I am bubbling over with excitement. I came across the most delightful primary source, By Motor to the Golden Gate (1916) by Emily Post who six years later would write her bestselling book on etiquette. By Motor to the Golden Gate is not just for fans of turn of the century American history. It will appeal to anyone who enjoys observations by those with a keen eye, quick wit and generous spirit. The prose are surprisingly modern and her outlook surprisingly down-to-earth.
This passage will give you a taste of why I admire Post and her outlook on motoring and life in general:
In fact, after years of touring, I have in a vague, ragged sort of way tried to hold to what might be called a motor philosophy. Anyway, I have found it a splendid idea when things go very uncomfortably to remember – if I can – what a very charming diplomat, who was also a great traveler, once told me: that in motoring, as in life, since trouble gives character, obstacles and misadventures are really necessary to give the trip character! The peaceful motorist who has no motor trouble or weather or road trouble has a pleasant enough time, but after all he gets the least out of it in the way of recollections. Not that our one disappointment about our chicken dinner is meant to serve as a backbone of character for this trip, neither do I hope we shall run into any serious misadventure, but I really quite honestly hope that everything will not be so easy as to be entirely colorless. (pp.44-45)

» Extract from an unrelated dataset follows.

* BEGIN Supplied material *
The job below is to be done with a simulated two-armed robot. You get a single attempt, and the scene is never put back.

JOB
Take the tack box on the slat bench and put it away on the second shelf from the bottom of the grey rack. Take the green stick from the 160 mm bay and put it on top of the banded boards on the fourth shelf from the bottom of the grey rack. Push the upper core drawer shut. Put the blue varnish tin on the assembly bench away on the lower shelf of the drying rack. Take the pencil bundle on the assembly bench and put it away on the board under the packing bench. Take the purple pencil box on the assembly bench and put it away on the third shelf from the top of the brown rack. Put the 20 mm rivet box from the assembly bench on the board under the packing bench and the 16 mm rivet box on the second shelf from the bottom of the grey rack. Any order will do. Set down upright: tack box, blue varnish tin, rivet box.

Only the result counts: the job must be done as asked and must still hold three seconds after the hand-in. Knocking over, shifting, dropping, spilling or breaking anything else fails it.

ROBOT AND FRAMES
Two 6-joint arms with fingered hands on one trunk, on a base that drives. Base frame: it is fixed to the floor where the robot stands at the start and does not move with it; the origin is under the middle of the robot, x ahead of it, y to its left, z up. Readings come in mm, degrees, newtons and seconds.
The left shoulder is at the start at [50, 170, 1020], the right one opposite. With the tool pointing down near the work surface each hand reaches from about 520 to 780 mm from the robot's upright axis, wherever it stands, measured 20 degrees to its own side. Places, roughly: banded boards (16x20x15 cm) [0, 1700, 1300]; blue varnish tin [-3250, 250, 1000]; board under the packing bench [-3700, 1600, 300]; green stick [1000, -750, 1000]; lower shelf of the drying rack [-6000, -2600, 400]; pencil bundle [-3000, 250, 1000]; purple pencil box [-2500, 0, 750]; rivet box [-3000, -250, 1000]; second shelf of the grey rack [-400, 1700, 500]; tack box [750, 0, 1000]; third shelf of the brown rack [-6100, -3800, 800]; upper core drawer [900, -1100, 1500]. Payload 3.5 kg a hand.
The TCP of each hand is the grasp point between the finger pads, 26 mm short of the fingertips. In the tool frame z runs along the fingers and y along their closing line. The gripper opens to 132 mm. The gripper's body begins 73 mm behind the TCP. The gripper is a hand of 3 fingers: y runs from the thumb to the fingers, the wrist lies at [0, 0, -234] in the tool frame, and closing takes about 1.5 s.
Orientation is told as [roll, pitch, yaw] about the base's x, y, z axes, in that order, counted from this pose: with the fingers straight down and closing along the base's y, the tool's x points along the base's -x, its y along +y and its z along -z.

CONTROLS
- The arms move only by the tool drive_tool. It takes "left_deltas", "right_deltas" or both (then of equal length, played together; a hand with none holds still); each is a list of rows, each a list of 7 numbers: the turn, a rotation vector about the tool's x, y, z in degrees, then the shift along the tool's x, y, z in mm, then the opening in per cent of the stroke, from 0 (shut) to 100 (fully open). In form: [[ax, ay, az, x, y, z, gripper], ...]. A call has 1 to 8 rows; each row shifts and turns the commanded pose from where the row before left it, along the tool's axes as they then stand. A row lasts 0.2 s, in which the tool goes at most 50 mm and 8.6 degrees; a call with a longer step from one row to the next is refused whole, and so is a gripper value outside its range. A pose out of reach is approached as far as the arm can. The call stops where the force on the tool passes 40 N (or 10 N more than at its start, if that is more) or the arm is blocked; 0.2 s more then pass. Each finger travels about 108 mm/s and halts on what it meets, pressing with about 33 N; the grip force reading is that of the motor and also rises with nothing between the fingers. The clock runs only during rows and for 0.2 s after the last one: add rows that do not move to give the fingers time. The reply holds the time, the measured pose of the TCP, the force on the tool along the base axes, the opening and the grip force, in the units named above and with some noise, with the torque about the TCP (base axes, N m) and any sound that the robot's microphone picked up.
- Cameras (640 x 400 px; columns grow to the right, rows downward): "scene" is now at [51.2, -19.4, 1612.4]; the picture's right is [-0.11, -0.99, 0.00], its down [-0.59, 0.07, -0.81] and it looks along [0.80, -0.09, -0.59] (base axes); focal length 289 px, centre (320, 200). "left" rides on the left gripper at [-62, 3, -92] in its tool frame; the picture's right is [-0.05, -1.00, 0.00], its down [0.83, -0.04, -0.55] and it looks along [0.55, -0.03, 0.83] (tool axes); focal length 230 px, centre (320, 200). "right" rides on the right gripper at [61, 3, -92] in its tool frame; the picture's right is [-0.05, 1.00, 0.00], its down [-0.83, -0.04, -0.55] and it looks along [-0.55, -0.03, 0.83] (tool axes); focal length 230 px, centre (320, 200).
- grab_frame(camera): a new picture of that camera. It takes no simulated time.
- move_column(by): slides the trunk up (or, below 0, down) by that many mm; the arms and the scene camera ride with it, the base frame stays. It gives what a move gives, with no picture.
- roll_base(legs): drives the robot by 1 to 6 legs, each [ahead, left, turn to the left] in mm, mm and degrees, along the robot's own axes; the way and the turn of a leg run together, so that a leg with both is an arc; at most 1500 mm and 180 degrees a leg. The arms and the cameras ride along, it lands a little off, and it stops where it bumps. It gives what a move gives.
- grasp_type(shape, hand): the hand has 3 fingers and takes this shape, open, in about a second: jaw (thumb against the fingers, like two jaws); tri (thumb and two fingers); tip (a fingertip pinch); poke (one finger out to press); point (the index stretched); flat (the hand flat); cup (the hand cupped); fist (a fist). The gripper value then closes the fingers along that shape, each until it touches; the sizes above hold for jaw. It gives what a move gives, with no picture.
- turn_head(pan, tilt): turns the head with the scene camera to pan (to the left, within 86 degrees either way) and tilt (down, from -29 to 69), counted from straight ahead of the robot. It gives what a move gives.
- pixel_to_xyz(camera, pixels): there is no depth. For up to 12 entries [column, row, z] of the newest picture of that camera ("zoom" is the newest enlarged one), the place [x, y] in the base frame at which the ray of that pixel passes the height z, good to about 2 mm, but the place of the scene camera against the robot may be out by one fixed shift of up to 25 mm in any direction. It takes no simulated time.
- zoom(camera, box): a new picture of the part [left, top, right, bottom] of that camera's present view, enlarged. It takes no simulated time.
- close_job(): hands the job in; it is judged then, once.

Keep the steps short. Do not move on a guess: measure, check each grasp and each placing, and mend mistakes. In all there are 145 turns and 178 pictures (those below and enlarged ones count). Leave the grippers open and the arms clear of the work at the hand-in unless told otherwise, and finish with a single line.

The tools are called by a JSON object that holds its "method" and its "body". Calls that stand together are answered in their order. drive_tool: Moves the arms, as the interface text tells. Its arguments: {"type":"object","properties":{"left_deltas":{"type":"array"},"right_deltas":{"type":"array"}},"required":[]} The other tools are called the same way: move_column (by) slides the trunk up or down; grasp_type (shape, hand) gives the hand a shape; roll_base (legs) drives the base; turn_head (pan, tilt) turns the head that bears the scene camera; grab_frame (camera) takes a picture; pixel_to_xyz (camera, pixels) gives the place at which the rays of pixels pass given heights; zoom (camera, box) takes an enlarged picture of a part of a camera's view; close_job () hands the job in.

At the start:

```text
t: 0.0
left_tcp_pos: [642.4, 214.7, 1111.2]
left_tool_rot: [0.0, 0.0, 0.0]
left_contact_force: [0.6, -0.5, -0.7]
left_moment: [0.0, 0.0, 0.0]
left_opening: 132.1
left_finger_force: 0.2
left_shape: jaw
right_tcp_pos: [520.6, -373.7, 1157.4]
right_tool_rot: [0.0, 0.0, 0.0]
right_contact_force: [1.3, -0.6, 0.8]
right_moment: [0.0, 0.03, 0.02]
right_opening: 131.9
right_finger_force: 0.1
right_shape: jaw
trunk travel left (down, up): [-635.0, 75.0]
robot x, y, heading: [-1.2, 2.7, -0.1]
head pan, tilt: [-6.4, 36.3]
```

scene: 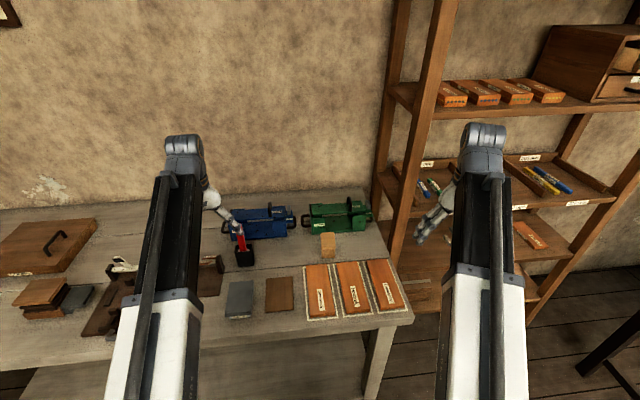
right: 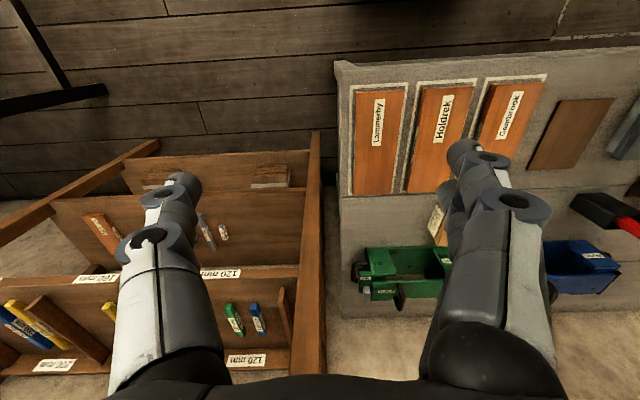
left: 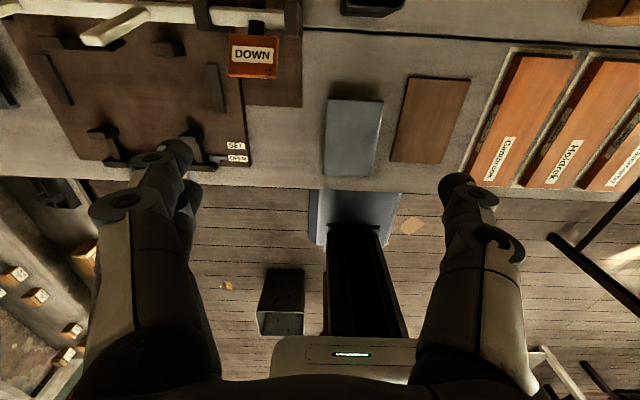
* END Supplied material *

On a lark, Post, her son and a female friend decided to drive from New York to California via the Lincoln Highway, one of the earliest cross-country routes available to motorists. The success of the venture was hardly secure. Unlike today, automobiling at that time was an adventure sport especially when traveling long distances. The state of the roads was highly variably and in many cases “dreadful”, cars were a new invention and broke down often, and the quantity and quality of hotels along routes was unknown to the average traveller. Many advised the touring party to stay on the East Coast or at most turn back at the Mississippi River. Post’s editor stated, “After all, your object is merely to find out how far you can go pleasurably! When you find it too uncomfortable, come home!”(p.8)
While the Lincoln Highway did not pass through Tennessee, it is nevertheless a valuable source. Her first-hand account brings to life many of the aspects of hotel life that I have been researching. In Omaha she was peeved that she and her female companion were not allowed to partake in the “special and delicious-sounding luncheon at only sixty cents!”because it is just for “traveling men” in the cafe. (p. 99) This speaks to gendered spaces within hotels as well as how many establishments courted salesmen (also known as “drummers”) with special services. Furthermore, prior to Prohibition when hotels financial success was heavily tied to alcohol receipts, the food at hotels was geared towards men – heavy meat laden fare with rich sauces. Post stated that on the “traveling diet” “everything you eat is made of flour, flour, and again flour.” (p.100) The heavy fare and need to “dress for dinner” were two of the reasons why many travelers chose to camp along the roadside rather than stay at hotels according to Warren James Belasco in Americans on the Road: From Autocamp to Motel 1910-1945 (1979). While Post and her party camped on a very limited basis – one time I believe – the description of their stay in the Painted Desert is memorable. She wrote, “My former fears of prowling Indians, strange animals, spooks, spirits – or perhaps just vast empty blackness – had vanished and instead there was merely the consciousness of an experience too beautiful to waste a moment of. I could not bear to go to sleep. The very air was too delicious in its sparkling purity to want to stop consciously breathing it.” (pp.181-182). I believe By Motor to the Golden Gate would have resonated with city dwellers of her day whose imaginations had been stoked by the “See America First” campaign launched by the railroads and National Park Service in 1915 but who desired the freedom to explore the country on their own terms. By making the trip, Post and her party made the idea of cross-country travel by auto feasible and fun despite the hardships.
Please raise a glass with me in Post’s honor. She was one cool lady. I, for one, would have loved to have had her as a friend and traveling companion. The book also makes me yearn for an adventure that is anything but “colorless”. Route 66 in particular with its distinct roadside architecture is calling to me. Road trip anyone?